[START]
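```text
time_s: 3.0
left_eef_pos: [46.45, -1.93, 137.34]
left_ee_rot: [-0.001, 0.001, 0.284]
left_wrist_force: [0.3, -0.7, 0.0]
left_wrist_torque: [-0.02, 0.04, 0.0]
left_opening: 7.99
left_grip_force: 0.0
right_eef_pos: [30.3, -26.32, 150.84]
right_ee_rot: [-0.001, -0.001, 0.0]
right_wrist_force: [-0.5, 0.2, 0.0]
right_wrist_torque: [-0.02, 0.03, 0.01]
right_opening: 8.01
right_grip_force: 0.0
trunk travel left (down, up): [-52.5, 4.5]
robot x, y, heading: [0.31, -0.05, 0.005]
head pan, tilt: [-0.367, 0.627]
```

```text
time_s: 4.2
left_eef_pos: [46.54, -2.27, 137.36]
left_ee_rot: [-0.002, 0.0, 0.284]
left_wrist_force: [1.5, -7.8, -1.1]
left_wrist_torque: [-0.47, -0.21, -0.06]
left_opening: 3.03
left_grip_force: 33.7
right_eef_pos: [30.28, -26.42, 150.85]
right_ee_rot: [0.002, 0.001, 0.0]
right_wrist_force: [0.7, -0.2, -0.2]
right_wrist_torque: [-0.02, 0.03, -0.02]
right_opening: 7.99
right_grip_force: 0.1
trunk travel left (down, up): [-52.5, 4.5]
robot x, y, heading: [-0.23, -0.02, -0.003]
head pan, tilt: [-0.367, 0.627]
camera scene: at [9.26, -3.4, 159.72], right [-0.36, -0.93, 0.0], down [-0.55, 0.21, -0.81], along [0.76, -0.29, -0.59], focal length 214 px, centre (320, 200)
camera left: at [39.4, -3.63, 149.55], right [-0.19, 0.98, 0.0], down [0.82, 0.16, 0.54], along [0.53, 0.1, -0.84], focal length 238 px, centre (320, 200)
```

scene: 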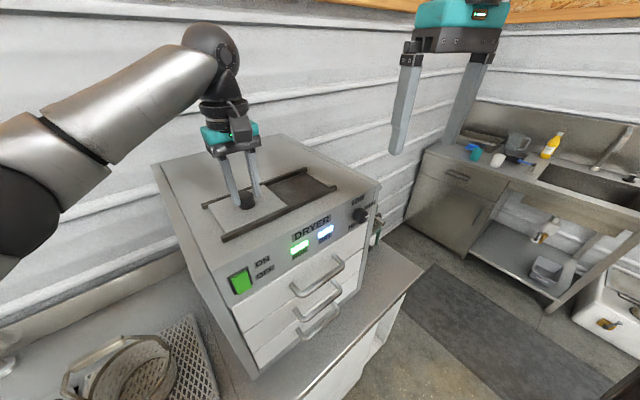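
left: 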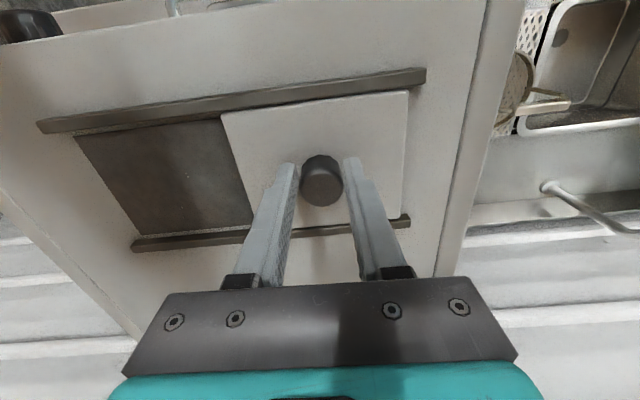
[END]
[START]
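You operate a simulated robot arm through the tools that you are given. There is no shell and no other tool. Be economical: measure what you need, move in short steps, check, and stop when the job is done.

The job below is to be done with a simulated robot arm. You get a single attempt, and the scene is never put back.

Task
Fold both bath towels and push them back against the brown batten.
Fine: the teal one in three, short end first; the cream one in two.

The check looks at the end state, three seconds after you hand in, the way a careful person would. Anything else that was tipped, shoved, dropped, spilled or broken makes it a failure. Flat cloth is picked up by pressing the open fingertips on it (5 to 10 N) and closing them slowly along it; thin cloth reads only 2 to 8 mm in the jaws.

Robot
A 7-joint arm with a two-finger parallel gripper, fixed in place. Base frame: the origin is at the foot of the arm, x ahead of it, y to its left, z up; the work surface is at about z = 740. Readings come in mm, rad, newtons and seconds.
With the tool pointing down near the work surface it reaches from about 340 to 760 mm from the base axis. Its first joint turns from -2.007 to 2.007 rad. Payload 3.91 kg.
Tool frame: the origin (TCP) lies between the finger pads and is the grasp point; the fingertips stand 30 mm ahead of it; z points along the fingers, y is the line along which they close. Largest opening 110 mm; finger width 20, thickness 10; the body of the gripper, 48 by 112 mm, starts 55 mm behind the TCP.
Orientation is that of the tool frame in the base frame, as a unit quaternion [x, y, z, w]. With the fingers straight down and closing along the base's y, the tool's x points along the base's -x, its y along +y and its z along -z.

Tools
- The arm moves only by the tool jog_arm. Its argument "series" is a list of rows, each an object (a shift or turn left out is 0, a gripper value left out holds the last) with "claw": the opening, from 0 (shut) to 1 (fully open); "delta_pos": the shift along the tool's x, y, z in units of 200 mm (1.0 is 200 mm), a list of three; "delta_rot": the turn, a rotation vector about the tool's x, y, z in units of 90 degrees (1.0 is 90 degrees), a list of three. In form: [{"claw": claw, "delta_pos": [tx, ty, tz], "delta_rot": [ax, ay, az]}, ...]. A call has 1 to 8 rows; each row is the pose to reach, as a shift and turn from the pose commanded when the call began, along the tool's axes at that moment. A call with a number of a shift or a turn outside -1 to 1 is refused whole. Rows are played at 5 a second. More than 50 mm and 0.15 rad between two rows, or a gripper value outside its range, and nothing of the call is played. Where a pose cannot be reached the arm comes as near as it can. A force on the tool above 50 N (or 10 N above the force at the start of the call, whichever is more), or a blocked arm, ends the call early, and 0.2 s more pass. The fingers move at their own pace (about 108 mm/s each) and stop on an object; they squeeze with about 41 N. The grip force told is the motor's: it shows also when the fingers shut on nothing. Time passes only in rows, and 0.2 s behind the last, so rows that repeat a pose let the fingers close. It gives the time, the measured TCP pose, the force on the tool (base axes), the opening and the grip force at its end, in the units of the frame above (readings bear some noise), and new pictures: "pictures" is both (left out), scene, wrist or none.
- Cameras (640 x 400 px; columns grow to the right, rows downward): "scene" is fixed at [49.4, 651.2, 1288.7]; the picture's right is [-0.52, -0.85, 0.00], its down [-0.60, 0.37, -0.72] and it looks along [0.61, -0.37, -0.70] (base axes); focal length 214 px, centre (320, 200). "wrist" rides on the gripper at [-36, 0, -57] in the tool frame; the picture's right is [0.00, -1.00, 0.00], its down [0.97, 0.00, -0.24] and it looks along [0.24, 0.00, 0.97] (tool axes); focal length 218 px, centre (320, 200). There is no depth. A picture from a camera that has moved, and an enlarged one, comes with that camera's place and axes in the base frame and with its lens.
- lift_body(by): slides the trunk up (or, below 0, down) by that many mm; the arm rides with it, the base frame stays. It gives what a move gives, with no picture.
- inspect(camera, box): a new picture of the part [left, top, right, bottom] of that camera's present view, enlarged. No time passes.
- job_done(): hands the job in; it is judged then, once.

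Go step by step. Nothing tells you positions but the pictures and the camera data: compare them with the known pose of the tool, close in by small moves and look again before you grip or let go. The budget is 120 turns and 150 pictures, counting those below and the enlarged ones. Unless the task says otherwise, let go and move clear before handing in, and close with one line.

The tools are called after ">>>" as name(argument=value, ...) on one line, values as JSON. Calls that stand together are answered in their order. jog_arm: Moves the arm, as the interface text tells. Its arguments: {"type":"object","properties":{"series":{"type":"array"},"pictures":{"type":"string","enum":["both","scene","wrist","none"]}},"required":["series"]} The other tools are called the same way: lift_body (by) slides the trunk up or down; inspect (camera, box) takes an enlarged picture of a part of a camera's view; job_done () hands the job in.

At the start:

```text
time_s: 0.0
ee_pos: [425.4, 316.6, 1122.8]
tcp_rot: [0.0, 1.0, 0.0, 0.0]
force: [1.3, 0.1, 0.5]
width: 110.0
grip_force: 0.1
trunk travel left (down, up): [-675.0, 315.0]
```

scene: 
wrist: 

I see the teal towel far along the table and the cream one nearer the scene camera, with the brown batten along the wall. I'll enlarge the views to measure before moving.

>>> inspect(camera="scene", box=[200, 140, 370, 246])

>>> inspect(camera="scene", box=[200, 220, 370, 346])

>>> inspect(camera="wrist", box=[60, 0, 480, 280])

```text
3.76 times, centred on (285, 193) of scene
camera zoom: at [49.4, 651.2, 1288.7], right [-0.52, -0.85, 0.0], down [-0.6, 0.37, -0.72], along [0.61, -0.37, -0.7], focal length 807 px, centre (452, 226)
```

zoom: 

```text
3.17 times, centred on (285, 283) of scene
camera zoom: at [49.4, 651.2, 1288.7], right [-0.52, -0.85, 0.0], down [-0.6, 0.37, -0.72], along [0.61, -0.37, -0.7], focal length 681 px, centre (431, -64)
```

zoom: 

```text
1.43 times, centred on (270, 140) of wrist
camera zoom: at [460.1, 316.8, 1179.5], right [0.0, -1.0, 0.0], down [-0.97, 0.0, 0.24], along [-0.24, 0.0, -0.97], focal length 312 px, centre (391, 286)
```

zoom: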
[END]
* **EXERCISE PROMPT**
Pick out and copy every line that contains the word "surface".

* **TASK RESPONSE**
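A 7-joint arm with a two-finger parallel gripper, fixed in place. Base frame: the origin is at the foot of the arm, x ahead of it, y to its left, z up; the work surface is at about z = 740. Readings come in mm, rad, newtons and seconds.
With the tool pointing down near the work surface it reaches from about 340 to 760 mm from the base axis. Its first joint turns from -2.007 to 2.007 rad. Payload 3.91 kg.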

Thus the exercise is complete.